É um erro culpar os aterros sanitários como um dos principais responsáveis pelo lançamento do gás na atmosfera

Por Pedro Maranhão

Os fenômenos climáticos extremos estão cada vez mais próximos de todos nós. Não há um habitante deste planeta que não testemunhe pessoalmente ou receba notícias diárias sobre secas, enchentes, ondas de calor ou frio intenso. As mudanças climáticas são uma realidade, mas as formas de enfrentar esse desafio ainda dividem opiniões e geram debates acalorados.

Em 18 de junho, neste espaço, o engenheiro químico Fabio Rubens Soares, especialista no setor de energia e bioenergia, contribuiu para essa discussão com o artigo Reduzir emissões de metano é fator-chave para mitigar catástrofes climáticas. O título traz uma mensagem-chave que poucos ousam discordar: sem combater os gases de efeito estufa, não será possível vencer as mudanças climáticas.
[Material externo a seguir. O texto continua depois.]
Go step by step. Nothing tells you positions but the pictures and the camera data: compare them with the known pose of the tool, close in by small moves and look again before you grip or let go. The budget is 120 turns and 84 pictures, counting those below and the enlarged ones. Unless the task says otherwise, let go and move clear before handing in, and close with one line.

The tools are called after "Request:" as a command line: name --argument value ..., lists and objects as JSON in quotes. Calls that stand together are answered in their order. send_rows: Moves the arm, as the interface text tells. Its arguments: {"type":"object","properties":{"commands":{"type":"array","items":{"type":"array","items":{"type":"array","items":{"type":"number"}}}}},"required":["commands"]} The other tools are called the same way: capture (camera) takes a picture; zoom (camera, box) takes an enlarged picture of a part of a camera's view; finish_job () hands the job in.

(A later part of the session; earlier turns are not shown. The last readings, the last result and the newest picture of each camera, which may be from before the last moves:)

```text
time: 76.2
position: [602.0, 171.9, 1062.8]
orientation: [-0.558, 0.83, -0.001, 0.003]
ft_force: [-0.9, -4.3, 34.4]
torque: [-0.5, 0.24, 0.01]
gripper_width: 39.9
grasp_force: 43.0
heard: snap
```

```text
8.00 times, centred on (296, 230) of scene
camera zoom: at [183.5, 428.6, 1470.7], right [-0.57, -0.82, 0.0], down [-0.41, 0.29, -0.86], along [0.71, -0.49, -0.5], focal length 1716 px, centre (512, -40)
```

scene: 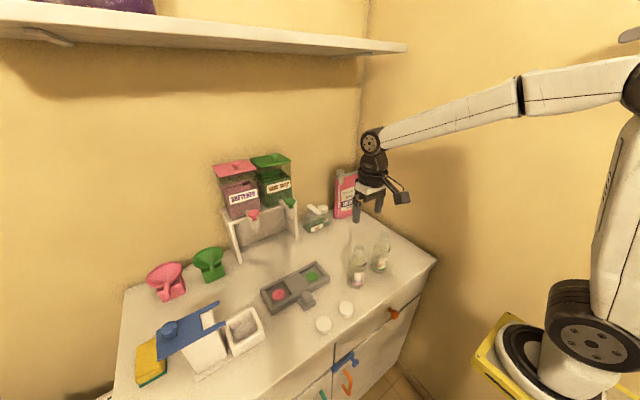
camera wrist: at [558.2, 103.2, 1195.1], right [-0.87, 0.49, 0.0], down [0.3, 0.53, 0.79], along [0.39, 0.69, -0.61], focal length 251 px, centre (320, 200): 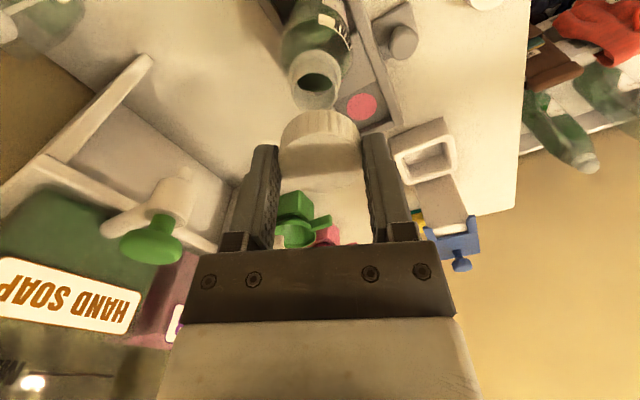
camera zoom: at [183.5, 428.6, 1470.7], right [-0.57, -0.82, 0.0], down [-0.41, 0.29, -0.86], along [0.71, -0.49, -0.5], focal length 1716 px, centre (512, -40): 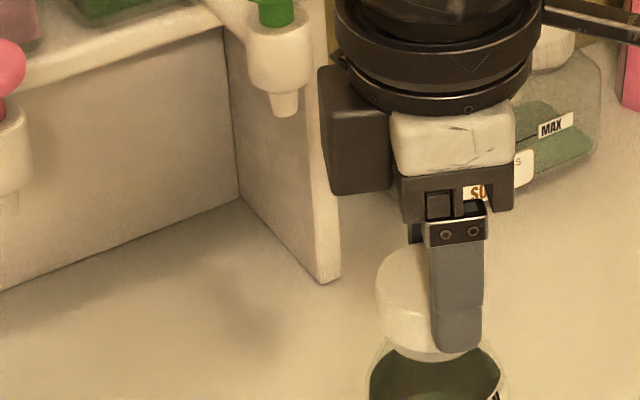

No entanto, essa conclusão básica estava alicerçada em algumas premissas equivocadas que merecem questionamentos. É um erro culpar os aterros sanitários como um dos principais responsáveis pelo lançamento de metano na atmosfera. Ao contrário, essas instalações são uma das melhores ferramentas para combater a dispersão desse perigoso gás oriundo da decomposição natural da matéria orgânica.

O metano pode ser até 28 vezes mais poluente que o gás carbônico. Fabio Soares está correto ao defender a geração de energia a partir do gás emitido dos resíduos como crucial para que o Brasil consiga minimizar o surgimento de novas catástrofes climáticas. O Brasil já é um celeiro de soluções ambientalmente adequadas e tem potencial para liderar nosso planeta nessa jornada.

Nesse sentido, o Projeto de Lei (PL) 528/2020, de relatoria do deputado Arnaldo Jardim (Cidadania-SP), conhecido como PL dos combustíveis do futuro, já aprovado na Câmara e agora em apreciação pelo Senado Federal, prevê uma série de iniciativas para estimular o consumo de combustíveis de baixo carbono no País e cria o Programa Nacional do Biometano. Esse programa tende a desfossilizar o mercado de gás brasileiro por meio da mistura do metano oriundo de fontes renováveis, como o proveniente de aterros sanitários, ao gás de petróleo – chamado equivocadamente de gás “natural”.

No País existem, hoje, seis usinas de produção de biometano, cinco do setor de resíduos e uma do setor sucroalcooleiro, que já produzem 390 mil metros cúbicos por dia (m³/dia) de biometano. Outras 18 plantas estão em processo de autorização na Agência Nacional do Petróleo, Gás Natural e Biocombustíveis (ANP). Segundo a Associação Brasileira do Biogás (Abiogás), o potencial de produção de biometano pelo setor de resíduos pode chegar a 4,5 milhões m³/dia nos aterros sanitários.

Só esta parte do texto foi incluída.